Add to this mix: a sexy femme fatale (De Anna Joy Brooks) with her own, shall we say, desires, a scum bucket music promoter (Reggie Bannister), a Tor Johnson/Lobo lookalike (Jed Rowen) ineptly wreaking havoc and one of the most gruellingly soppy and perversely sexy love stories on celluloid, twixt a Jim Nabors look-alike (Les Williams) and a sweet Annette-Funicello-crossed-with-Donna-Reed honey-bunch (Kate Maberly).

THE NATURAL ORDER: Juvie Delinquent & Femme Fatale
THE NATURAL ORDER: Dead crooners make comebacks
Of course, what science fiction musical would be complete without magnificent extended cameos from "Swan" himself, the ageless, timeless crooner-songwriter Paul (Phantom of the Paradise) Williams and, ever-so deliciously, the late, great Kevin (Invasion of the Body Snatchers) McCarthy?

Sure, this is a low budget effort and it occasionally bears a few ragged edges. Not all the laughs work and the mostly terrific musical numbers sometimes go on a tad too long.
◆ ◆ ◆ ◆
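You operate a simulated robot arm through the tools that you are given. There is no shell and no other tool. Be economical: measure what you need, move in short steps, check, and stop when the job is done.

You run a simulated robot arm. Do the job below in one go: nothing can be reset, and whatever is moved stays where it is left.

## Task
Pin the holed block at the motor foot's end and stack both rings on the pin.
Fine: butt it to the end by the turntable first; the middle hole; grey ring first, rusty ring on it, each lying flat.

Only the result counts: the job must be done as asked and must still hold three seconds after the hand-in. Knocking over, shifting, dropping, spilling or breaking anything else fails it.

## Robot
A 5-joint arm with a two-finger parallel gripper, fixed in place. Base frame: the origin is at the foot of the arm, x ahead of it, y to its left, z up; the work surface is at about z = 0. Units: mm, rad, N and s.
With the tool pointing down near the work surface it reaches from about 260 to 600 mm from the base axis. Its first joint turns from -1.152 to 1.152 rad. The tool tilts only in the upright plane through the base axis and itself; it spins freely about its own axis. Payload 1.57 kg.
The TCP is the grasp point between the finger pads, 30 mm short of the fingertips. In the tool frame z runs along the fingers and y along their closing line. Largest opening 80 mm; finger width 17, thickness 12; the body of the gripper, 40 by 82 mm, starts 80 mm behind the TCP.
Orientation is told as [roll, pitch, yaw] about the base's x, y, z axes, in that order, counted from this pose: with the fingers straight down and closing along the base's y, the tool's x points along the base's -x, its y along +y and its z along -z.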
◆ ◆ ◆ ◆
However, what really helps The Ghastly Love of Johnny X is the fact that, writer-director Bunnell doesn't go out of his way to create an intentional cult film. Yes, the homages are there, but so much of the picture plays itself straight that it feels like a labour of love by someone who knows and loves movies from a bygone era.

Oh, and have I mentioned yet that the movie has babes?

THE FILM CORNER RATING: ***½ 3-and-a-half-stars

The Ghastly Love of Johnny X is available on an extras-packed DVD and VOD on Amazon. That said, DEMAND your local indie art house and/or local genre film festival play this film on a BIG, BIG SCREEN. You'll be happy you saw it there first and THEN you can watch it over and over again on the home entertainment format of your choice.